▼

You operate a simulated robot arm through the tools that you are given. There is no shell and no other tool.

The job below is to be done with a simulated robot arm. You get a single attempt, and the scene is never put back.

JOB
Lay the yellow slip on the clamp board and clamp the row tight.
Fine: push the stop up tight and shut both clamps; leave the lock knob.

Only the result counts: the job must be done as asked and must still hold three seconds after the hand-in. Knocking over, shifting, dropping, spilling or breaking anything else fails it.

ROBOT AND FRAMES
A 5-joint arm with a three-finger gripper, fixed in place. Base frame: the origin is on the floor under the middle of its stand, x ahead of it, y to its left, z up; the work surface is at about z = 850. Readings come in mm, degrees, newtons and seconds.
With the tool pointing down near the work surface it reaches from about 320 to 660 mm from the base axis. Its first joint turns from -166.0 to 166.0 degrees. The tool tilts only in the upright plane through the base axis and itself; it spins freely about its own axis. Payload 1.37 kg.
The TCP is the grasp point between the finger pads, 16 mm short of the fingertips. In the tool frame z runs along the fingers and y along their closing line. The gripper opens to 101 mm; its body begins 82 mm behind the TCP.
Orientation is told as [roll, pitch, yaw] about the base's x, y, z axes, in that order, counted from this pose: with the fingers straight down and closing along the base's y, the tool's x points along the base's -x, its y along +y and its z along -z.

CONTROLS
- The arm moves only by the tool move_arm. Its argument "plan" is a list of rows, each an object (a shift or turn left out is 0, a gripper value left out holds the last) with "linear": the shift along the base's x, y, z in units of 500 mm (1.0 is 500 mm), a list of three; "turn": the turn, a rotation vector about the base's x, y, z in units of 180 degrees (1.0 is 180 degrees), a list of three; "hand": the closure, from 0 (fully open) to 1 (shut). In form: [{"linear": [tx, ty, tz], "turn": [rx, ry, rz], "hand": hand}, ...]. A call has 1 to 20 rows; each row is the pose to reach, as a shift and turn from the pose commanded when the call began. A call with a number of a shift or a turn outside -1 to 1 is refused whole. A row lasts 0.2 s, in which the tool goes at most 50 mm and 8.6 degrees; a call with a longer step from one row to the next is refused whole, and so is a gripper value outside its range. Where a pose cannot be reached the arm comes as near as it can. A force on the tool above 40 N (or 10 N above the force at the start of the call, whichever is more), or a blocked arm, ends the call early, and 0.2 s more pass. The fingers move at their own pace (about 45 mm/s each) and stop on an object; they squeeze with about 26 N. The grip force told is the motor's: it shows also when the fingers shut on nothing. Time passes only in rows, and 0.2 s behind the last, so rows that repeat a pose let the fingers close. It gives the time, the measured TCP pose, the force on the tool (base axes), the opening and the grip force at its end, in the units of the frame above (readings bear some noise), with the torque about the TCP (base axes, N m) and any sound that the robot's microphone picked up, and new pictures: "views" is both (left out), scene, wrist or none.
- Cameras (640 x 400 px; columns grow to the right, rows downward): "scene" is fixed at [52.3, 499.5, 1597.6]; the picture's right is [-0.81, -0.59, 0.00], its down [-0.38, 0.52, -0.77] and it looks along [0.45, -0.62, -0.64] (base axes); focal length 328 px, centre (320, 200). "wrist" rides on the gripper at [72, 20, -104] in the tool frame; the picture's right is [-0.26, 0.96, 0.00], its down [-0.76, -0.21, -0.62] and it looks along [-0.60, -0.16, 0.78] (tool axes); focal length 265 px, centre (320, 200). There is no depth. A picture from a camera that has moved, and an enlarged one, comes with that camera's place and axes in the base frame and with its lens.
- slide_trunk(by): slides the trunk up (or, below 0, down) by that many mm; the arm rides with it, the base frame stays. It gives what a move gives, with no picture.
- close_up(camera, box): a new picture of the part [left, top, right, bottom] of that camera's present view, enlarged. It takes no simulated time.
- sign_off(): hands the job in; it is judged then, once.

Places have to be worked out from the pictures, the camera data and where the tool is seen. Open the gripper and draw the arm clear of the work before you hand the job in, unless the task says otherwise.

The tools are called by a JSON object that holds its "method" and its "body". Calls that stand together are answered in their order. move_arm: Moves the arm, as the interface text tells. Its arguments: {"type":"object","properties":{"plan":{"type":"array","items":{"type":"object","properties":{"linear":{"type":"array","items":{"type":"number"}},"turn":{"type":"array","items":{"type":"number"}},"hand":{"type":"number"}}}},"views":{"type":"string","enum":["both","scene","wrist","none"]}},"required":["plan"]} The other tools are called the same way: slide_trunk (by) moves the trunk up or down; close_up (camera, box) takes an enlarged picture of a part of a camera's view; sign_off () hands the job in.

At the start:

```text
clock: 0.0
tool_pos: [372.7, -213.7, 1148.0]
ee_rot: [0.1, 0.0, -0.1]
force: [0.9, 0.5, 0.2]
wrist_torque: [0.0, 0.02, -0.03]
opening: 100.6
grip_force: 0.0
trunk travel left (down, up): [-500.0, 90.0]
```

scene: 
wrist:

▲

Pull out every line in the data above that has the word "done".

**Result of the task**
The job below is to be done with a simulated robot arm. You get a single attempt, and the scene is never put back.
Only the result counts: the job must be done as asked and must still hold three seconds after the hand-in. Knocking over, shifting, dropping, spilling or breaking anything else fails it.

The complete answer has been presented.